Lasers in Chemistry
Module code: F1196
15 credits in autumn semester
Teaching method: Lecture, Workshop
Assessment modes: Coursework, Unseen examination
You learn the fundamental principles of lasers and their application in chemistry, chemical physics and biophysics.
Building on a basic understanding of spectroscopy, you examine both the theoretical and practical aspect of lasers and the properties of coherent light.
Differences between continuous wave and ultra-fast lasers are explored through applications to steady-time and time-resolved spectroscopy.
The importance of lasers in chemistry and related disciplines is highlighted through the analysis of results from studies in molecular dynamics and energy transfer, coherent control of chemical reactions, atmospheric chemistry and laser based microscopy techniques.
Module learning outcomes
- Demonstrate systematic understanding of the theoretical principles of laser action, the properties of coherent light source and the basic components required in the construction of a laser.

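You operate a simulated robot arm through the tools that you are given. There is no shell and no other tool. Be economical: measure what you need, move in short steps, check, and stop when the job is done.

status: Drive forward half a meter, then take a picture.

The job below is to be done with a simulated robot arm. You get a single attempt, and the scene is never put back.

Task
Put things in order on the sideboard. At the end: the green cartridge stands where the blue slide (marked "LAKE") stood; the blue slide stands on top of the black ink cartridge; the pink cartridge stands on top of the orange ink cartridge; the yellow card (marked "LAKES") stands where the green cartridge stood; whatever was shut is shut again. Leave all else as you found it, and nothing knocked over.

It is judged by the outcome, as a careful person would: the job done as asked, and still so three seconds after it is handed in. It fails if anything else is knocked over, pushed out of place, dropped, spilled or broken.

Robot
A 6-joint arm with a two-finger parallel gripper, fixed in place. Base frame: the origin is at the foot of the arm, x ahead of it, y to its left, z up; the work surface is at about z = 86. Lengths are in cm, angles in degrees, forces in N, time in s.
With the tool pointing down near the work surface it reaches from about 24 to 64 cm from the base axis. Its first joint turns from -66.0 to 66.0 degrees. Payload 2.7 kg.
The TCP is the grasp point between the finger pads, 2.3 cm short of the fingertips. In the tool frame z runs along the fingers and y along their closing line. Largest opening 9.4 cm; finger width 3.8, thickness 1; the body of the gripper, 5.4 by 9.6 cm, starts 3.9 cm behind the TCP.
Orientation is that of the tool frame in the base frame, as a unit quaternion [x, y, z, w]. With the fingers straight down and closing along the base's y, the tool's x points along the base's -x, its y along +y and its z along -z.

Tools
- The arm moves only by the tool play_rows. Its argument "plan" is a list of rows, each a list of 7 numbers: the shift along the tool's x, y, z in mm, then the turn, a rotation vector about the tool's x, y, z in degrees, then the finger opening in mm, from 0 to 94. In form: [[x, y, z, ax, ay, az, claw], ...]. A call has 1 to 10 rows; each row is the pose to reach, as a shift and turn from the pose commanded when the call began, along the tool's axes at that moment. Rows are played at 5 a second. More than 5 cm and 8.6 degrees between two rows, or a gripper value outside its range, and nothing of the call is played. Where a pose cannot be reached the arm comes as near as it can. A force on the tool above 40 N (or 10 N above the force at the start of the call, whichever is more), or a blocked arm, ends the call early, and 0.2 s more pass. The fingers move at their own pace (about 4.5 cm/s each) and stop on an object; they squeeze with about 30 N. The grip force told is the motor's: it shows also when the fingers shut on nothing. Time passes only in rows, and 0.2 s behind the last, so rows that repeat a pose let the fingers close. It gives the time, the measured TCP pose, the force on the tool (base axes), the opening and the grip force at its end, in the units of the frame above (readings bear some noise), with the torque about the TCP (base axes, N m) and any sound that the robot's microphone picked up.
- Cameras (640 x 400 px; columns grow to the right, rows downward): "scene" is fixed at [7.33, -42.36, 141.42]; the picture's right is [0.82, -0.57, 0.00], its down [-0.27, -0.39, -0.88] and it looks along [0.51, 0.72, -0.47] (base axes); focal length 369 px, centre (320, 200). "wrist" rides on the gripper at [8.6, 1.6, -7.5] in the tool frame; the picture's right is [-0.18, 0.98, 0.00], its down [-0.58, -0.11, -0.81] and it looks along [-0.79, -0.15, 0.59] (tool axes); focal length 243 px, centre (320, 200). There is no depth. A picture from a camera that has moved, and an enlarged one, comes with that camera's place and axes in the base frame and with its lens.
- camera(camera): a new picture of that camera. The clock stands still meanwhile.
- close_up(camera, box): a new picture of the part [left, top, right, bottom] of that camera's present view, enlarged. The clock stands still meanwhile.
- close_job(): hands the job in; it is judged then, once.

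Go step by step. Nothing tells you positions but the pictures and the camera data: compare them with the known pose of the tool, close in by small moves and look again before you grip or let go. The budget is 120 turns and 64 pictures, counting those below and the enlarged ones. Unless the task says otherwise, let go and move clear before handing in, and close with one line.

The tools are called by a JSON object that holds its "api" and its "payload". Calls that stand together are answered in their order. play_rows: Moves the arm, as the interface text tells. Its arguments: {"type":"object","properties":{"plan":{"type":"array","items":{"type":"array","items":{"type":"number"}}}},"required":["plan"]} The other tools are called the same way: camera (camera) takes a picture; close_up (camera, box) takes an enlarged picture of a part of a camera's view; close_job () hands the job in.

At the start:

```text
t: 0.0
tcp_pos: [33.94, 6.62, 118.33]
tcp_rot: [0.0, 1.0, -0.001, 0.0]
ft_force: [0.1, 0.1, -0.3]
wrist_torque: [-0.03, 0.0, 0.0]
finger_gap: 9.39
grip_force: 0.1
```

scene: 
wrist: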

- Demonstrate conceptual understanding that enables them to describe the differences between steady-state continuous wave and time-resolved spectroscopic experiments and the types of information that can be harnessed from photons counting, measurement of excited state lifetimes and polarisation in the photon.
- Deploy established techniques of analysis and enquiry to determine properties of light and light-matter interactions, including photon count rates, laser gain and energy transfer efficiency.
- Use results from laser based experiments to review, consolidate and apply knowledge and understanding about molecular structure and interactions in the gas phase and condensed liquid and solid-state phases.